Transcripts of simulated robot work
▬▬▬▬▬▬▬▬▬▬
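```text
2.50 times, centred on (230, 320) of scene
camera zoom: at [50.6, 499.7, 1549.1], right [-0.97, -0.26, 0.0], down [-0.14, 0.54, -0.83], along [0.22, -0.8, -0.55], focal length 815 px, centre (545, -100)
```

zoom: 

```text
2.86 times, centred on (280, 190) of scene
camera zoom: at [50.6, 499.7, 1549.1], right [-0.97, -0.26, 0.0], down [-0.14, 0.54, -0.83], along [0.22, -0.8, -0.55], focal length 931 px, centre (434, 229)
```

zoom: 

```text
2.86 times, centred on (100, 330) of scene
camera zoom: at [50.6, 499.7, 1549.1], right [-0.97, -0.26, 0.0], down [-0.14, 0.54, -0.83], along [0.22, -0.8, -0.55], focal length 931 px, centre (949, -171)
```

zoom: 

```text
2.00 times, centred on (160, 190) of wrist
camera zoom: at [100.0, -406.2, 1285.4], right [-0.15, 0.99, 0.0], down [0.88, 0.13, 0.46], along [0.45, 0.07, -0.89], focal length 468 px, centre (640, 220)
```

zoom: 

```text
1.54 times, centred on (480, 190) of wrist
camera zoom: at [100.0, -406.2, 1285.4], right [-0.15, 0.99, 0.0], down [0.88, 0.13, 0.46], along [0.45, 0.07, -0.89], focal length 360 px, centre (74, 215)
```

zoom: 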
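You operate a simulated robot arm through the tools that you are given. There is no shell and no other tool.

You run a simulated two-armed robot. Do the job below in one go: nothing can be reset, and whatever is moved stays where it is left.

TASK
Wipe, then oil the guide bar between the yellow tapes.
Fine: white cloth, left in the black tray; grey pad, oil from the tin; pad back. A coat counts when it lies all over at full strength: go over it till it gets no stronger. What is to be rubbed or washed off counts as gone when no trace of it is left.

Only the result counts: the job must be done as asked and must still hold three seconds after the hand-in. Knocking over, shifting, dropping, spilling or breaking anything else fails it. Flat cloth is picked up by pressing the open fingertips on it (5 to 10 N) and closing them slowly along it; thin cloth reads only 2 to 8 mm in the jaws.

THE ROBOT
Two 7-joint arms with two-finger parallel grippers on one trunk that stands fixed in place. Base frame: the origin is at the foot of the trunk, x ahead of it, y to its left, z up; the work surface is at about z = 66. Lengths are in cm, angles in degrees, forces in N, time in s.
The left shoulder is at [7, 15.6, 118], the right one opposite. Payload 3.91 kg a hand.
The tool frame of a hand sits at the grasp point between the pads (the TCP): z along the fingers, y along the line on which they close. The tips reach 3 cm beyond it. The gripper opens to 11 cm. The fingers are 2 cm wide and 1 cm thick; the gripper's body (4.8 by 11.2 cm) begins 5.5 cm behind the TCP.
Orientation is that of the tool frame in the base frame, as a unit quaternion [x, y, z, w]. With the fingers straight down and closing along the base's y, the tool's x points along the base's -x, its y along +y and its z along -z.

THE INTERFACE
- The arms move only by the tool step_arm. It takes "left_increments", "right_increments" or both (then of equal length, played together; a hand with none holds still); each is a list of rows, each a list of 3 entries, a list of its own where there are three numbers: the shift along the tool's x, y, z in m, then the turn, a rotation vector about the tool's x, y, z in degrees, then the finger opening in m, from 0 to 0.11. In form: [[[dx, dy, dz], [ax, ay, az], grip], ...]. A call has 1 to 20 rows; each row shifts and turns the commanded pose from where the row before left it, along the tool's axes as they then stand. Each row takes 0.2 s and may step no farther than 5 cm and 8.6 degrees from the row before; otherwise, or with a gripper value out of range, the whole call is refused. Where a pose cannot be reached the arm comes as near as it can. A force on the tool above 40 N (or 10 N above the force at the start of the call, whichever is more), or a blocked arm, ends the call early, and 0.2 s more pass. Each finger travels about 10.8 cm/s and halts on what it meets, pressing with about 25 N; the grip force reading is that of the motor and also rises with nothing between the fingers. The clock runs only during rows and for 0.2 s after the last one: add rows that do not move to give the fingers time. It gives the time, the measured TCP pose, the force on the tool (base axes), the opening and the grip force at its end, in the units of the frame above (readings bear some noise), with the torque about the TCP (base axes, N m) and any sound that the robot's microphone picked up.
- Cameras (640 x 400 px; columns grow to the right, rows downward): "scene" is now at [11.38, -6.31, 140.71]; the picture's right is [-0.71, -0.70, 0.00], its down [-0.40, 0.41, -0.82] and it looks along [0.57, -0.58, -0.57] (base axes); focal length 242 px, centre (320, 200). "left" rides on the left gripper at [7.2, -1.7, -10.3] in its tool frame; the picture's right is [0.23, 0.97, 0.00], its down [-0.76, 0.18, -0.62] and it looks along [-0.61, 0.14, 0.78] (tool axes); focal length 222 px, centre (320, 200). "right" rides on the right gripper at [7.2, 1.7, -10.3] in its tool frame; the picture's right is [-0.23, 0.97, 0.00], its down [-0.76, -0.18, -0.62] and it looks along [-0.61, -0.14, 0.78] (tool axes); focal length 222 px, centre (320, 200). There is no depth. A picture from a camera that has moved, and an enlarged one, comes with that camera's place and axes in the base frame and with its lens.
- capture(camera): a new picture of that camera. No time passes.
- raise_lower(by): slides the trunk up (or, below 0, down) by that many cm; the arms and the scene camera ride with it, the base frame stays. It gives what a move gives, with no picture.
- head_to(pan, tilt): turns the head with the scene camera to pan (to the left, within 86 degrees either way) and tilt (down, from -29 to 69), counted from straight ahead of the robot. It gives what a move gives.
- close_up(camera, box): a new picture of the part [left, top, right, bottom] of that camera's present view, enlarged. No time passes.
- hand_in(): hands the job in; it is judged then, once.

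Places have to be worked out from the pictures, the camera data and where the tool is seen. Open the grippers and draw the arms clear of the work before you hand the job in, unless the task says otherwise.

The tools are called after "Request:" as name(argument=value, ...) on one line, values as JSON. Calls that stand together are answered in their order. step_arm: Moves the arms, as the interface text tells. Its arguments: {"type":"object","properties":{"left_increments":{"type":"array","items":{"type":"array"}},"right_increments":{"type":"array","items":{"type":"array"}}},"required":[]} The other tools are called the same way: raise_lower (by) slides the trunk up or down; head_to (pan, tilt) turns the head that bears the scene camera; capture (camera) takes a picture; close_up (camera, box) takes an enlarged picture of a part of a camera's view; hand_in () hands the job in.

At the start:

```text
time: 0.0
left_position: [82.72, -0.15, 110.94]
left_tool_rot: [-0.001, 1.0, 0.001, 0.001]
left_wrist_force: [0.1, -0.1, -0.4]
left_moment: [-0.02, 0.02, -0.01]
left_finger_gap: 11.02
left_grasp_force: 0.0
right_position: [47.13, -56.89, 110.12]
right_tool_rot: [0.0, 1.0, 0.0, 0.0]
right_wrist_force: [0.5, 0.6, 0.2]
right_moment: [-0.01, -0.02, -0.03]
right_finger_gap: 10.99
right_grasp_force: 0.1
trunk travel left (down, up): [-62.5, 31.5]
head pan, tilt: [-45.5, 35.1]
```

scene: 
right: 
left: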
▬▬▬▬▬▬▬▬▬▬
Pick out the lines containing the string "times" and show them.

- Solved problem
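2.50 times, centred on (230, 320) of scene
2.86 times, centred on (280, 190) of scene
2.86 times, centred on (100, 330) of scene
2.00 times, centred on (160, 190) of wrist
1.54 times, centred on (480, 190) of wrist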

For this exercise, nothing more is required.